>> BEGIN
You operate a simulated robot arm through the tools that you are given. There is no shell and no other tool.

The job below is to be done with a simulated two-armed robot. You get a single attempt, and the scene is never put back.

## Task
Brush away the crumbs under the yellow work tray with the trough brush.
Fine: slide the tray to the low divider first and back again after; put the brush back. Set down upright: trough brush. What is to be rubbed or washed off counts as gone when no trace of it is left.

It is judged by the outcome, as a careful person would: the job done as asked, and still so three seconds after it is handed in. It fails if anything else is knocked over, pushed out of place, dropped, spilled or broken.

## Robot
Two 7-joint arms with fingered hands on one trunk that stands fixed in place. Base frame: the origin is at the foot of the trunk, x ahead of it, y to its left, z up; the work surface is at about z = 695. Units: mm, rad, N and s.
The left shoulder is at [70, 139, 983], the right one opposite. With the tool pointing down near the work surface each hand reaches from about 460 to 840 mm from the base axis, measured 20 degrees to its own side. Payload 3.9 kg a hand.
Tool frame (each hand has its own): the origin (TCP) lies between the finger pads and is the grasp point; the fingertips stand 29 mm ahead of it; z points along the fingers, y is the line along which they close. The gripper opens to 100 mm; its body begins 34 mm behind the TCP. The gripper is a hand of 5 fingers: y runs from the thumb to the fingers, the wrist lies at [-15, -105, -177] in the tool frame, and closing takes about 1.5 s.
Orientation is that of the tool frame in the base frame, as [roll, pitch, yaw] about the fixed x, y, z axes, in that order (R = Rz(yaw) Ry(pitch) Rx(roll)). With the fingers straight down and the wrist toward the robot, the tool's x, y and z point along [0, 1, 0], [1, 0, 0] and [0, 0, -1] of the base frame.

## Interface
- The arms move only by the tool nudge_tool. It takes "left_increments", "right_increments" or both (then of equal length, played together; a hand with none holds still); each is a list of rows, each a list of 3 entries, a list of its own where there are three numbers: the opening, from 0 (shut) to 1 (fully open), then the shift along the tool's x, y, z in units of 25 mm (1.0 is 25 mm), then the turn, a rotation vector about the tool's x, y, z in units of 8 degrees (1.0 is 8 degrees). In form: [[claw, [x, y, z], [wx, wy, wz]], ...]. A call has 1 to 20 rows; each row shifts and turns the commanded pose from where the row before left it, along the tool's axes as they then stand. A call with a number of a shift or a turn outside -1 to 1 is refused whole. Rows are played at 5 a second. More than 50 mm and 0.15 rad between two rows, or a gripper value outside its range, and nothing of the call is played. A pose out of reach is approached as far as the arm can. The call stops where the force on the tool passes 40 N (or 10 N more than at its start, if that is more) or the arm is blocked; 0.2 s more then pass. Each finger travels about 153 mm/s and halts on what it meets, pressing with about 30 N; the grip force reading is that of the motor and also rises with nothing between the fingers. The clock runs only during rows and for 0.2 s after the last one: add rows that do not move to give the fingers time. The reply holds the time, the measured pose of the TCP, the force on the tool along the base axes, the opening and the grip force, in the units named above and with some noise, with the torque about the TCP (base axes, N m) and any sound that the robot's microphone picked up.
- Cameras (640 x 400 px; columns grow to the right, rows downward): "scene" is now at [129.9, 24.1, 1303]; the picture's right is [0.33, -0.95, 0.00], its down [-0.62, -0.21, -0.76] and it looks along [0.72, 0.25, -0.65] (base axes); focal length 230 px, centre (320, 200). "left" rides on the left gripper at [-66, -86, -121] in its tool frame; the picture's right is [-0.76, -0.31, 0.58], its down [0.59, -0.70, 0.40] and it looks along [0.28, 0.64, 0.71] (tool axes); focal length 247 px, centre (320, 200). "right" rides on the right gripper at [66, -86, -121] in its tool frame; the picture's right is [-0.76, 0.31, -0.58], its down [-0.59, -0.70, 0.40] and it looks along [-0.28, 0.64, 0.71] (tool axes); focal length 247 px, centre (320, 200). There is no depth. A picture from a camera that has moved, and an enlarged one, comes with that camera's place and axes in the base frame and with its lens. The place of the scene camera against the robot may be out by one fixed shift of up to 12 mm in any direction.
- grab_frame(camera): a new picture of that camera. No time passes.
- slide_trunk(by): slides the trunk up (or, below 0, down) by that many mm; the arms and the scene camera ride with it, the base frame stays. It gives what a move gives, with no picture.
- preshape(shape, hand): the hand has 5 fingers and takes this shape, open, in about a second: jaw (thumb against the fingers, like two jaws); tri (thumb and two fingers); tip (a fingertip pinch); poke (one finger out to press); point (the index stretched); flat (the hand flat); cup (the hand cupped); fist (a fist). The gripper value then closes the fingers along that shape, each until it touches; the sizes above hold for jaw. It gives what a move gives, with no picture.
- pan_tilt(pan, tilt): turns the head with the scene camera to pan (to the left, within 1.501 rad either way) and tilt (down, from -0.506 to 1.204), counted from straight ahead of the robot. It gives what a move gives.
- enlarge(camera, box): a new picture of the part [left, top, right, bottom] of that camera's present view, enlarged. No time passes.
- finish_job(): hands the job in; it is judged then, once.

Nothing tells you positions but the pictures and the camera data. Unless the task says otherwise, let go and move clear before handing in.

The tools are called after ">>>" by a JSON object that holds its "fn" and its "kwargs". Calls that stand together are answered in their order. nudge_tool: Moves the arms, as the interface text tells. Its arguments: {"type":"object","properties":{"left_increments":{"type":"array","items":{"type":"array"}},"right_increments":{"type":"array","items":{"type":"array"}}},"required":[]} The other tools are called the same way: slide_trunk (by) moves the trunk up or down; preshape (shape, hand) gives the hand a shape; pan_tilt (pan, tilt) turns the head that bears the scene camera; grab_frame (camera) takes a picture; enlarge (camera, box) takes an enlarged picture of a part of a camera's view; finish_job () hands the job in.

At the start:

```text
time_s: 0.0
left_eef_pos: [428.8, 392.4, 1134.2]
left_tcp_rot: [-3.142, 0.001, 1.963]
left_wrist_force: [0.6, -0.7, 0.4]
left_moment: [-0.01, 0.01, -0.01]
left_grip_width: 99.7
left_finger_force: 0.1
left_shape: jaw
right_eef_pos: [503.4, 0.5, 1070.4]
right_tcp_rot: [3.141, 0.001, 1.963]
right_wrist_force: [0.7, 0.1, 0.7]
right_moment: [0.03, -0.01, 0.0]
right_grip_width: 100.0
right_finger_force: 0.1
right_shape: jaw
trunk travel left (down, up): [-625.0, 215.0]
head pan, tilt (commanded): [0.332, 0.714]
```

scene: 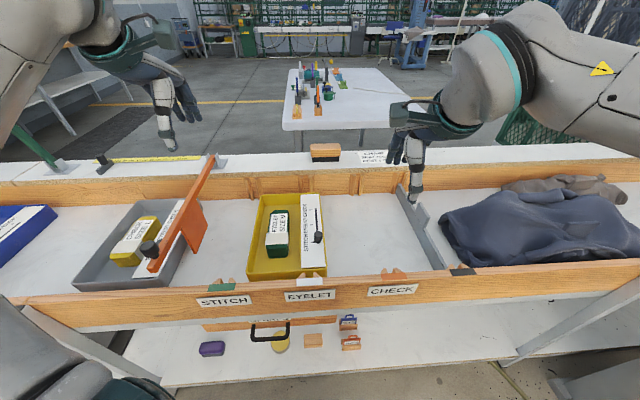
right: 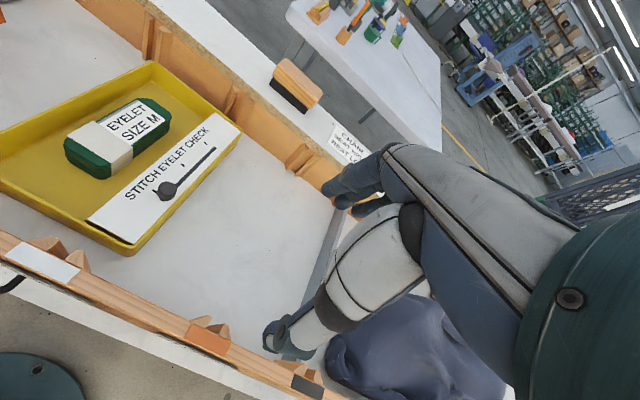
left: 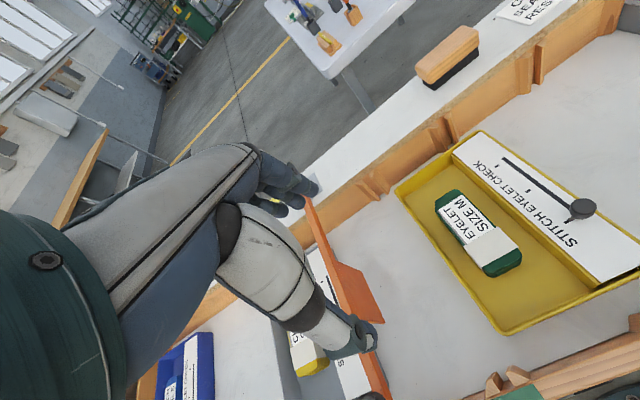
>> END
>> BEGIN
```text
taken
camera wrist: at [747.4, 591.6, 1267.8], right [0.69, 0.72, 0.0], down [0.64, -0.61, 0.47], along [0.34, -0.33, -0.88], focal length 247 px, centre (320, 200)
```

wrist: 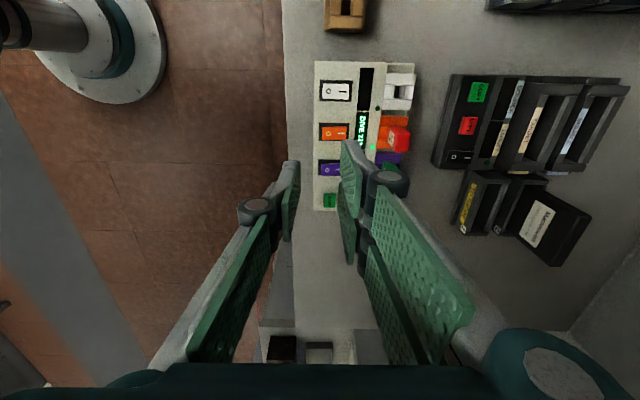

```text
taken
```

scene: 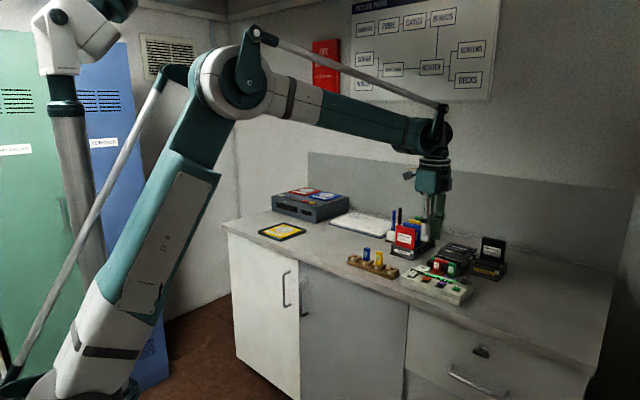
>> END
Source excerpt =>
>> BEGIN
Active
vs. Passive Investment Management
1
Investment managers have generally fallen into two broad
categories: Active and Passive; each discipline reflects a
different belief system regarding the behavior of the
capital markets.
Active Management
Active management is the traditional way of
building a securities portfolio, and may include a wide
variety of strategies for identifying stocks or bonds that
appear to offer above-average returns. One method might
focus on companies with impressive growth in revenues and
earnings, another on firms with promising new
technologies, and still another on “turnaround”
situations. Regardless of the individual approaches, all
active managers share a common ideology: to selectively
purchase securities based on some forecast of future
events. Implicit in this ideology is the belief that
carefully selected securities will produce higher
rates-of-return than those chosen at random.
Active managers periodically reshuffle their portfolios in
an effort to keep them stocked with only the most
promising securities. The costs associated with generating
and implementing these revisions makes active management a
rather expensive investment approach. These expenses are
passed along to their clients. Academic studies of money
manager performance over the past fifty years offers
powerful evidence that active managers as a group have
been unable to generate pre-tax investment returns high
enough to recoup these costs and extract excess profits.
If the effects of realized taxes are incorporated into
these performance calculations, and the challenge of being
a market-beating active manager only gets more difficult.
Passive Management
Passive management makes no forecasts of the stock
market or the economy, and no efforts to distinguish
“attractive” from “unattractive” securities. A passive
manager investing in large U.S. companies, for example,
makes no determination if Ford is preferable to General
Motors, Coca-Cola to Pepsi, or Campbell Soup to Kellogg.
>> END
To be done =>
Keep the source excerpt going from its last sentence.

Task output =>
Instead the manager simply buys everything from Abbott
Laboratories to Xerox, resulting in a portfolio with
hundreds of stocks. Portfolio adjustments are made only in
response to changes in the underlying universe or
index—when Chrysler disappears in a merger with Daimler
Benz, or a new company such as Microsoft joins the ranks
of large company stocks. Passive managers often construct
their portfolios to mirror the performance of
well-recognized market benchmarks such as the Standard &
Poor’s 500 Composite Index (500 large U.S. companies),
Russell 2000 Index (2000 small U.S. companies), or Morgan
Stanley Capital International EAFE index (large
international companies). Passive investment products
first appeared in 1973 and have become increasingly
popular, with over $1 trillion worldwide dedicated to
various indexed strategies.
Marketing Works
Despite all the academic studies and historical evidence
to the contrary, the prevalent assumption is the
superiority of active management. At traditional
investment firms that practice active management, armies
of portfolio managers, traders, economists, strategists
and research analysts scrutinize enormous daily flows of
information on companies, industry sectors, business
conditions, and political developments. They produce
volumes of detailed reports and analysis recommending
stocks and bonds to buy or sell, and sectors to overweight
or underweight.
Does all this effort pay off?
For the majority of active fund managers, it does not.
The fact is, most active investment managers underperform
the indexes they should be measured against (the
appropriateness of particular indexes will be discussed in
a future newsletter). This consistent underperformance is
particularly obvious over longer periods of time. It is
interesting to note that this conclusion is usually
reached using pre-tax data. After-tax data makes the
argument against active management even more compelling.
The reality is, even if an active manager outperforms his
or her respective index over short periods (1 to 5 years)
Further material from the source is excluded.